BRIEF: Write only the number of lines holding the string "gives".

SOURCE EXCERPT start

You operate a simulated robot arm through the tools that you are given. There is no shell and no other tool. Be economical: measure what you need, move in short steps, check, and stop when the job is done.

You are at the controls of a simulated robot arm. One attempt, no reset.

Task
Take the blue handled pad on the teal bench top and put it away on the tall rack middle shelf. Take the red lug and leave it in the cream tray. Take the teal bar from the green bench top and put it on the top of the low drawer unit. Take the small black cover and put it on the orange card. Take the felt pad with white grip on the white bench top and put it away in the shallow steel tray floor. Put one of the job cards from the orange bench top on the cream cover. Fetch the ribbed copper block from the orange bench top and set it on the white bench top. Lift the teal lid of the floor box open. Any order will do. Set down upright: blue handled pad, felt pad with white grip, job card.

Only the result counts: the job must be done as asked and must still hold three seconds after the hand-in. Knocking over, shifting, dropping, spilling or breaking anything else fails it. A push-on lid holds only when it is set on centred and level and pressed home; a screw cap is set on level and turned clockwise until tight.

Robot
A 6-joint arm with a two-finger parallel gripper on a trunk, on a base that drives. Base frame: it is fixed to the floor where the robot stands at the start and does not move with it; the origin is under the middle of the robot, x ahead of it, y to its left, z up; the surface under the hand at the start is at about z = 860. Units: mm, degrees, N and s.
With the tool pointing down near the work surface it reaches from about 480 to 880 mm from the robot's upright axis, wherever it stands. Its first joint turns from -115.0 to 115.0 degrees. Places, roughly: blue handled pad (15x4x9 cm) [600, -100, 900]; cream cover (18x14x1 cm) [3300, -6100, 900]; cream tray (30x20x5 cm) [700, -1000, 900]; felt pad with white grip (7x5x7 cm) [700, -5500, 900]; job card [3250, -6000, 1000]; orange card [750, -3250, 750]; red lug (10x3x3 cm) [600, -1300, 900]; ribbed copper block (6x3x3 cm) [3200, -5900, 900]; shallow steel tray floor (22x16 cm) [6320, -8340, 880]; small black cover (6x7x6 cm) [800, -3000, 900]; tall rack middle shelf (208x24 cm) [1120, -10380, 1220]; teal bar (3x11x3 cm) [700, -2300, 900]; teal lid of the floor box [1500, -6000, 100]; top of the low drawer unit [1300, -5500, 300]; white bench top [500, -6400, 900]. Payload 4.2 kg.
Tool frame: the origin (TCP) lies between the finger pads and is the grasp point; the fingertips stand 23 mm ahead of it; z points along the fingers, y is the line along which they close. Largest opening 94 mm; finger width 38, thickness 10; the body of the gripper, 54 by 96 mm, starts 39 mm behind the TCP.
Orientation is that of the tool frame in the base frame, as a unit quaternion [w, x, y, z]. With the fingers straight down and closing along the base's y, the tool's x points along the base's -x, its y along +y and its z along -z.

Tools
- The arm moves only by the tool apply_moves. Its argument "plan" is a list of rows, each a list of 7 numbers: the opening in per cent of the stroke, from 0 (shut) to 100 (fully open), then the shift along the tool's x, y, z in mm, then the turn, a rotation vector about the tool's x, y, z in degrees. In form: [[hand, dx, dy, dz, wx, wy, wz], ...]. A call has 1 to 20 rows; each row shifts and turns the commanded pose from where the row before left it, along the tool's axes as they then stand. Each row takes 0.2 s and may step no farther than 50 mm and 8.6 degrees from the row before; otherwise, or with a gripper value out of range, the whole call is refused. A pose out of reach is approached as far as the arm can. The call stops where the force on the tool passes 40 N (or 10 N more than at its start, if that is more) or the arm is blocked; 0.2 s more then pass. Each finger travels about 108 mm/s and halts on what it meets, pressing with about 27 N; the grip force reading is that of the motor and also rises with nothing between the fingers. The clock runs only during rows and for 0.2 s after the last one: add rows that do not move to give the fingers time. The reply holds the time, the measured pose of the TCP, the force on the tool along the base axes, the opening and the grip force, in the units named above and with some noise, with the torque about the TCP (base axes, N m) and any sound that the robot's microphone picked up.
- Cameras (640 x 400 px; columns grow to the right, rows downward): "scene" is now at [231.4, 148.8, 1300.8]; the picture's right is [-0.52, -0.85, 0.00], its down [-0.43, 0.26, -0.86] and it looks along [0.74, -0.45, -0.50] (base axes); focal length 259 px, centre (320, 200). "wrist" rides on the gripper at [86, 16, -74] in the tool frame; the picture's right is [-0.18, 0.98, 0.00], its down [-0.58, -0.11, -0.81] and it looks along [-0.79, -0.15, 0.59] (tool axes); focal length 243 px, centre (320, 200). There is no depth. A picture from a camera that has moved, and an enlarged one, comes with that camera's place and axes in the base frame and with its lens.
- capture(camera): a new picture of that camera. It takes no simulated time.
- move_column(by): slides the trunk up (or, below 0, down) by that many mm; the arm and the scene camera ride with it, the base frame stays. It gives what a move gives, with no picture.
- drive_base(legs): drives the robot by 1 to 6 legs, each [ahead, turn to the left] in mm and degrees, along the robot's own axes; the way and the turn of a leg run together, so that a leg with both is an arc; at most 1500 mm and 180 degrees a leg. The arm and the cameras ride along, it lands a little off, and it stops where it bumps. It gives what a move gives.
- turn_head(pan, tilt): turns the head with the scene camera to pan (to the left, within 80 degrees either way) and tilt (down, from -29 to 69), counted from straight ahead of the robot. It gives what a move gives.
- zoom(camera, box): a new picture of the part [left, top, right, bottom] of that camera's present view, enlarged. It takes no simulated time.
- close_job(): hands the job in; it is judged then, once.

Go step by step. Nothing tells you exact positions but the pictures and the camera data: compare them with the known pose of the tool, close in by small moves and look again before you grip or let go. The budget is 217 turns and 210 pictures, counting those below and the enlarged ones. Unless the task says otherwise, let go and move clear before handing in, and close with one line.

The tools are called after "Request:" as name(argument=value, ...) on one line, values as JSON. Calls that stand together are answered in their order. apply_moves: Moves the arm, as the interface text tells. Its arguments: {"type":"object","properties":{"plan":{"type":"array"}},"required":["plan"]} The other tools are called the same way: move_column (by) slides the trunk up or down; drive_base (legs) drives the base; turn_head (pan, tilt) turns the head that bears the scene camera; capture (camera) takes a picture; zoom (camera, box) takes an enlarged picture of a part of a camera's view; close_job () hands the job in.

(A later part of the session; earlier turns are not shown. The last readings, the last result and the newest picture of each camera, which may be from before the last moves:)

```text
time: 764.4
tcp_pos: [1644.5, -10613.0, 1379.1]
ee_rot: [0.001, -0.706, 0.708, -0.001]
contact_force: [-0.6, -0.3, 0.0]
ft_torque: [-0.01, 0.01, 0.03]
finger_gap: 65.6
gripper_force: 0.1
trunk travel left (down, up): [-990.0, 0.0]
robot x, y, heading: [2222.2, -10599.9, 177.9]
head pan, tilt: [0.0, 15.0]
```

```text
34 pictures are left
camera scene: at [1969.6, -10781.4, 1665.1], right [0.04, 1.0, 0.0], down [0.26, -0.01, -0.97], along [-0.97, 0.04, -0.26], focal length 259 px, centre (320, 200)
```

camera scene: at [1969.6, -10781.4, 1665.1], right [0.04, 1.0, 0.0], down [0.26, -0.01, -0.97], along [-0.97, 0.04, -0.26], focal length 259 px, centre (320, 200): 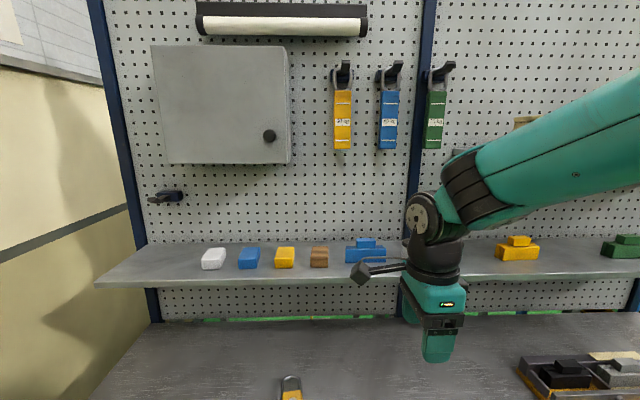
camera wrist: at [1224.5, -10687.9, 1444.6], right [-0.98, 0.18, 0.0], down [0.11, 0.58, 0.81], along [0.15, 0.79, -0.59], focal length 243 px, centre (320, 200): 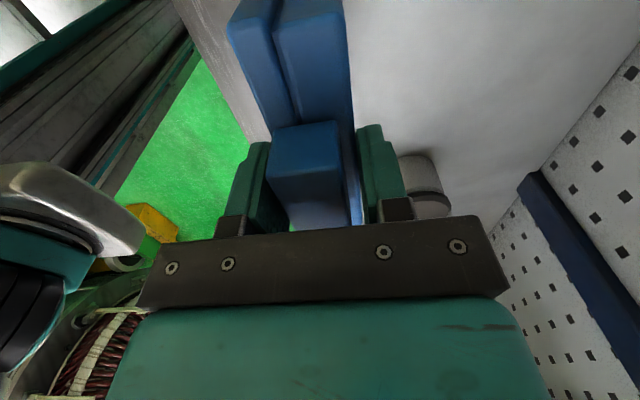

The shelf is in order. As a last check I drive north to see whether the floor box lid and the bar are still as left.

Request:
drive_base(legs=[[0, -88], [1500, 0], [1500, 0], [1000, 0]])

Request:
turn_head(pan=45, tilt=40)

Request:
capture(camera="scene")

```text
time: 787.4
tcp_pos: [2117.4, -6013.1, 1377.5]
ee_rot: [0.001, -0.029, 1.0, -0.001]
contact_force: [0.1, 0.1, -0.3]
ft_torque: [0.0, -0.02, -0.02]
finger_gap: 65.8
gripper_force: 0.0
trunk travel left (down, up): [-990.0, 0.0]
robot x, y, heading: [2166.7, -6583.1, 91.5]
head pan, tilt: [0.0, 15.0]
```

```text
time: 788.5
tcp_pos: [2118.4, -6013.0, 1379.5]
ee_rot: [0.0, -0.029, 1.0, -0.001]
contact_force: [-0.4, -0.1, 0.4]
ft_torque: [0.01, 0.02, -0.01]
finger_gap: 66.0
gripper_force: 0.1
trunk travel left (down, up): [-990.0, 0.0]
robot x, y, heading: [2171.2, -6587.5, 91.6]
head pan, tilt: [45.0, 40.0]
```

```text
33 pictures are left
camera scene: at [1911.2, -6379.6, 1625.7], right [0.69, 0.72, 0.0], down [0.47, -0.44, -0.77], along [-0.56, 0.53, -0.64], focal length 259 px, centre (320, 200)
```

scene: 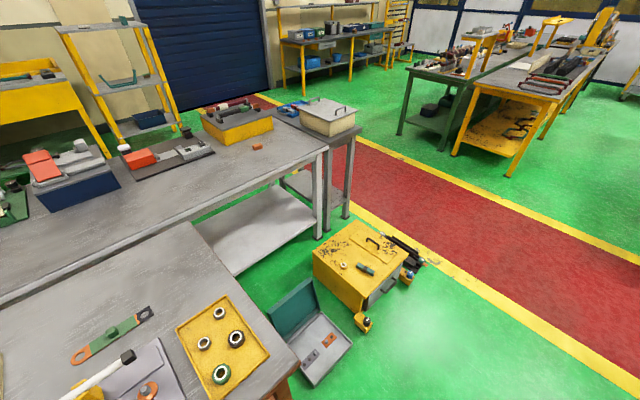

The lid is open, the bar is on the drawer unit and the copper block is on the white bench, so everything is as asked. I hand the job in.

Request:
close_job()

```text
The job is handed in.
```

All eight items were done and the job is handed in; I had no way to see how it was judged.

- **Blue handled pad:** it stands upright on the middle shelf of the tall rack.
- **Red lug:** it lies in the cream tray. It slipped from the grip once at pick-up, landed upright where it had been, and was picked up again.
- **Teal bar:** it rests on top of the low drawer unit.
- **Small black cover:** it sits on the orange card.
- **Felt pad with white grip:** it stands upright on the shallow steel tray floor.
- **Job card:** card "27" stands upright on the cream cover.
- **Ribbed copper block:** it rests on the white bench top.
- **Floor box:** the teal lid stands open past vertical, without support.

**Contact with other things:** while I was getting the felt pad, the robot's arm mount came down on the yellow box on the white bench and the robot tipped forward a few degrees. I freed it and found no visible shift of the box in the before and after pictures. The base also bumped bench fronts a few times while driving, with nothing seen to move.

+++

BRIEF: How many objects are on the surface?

SOURCE EXCERPT end

SOLVED EXERCISE: 3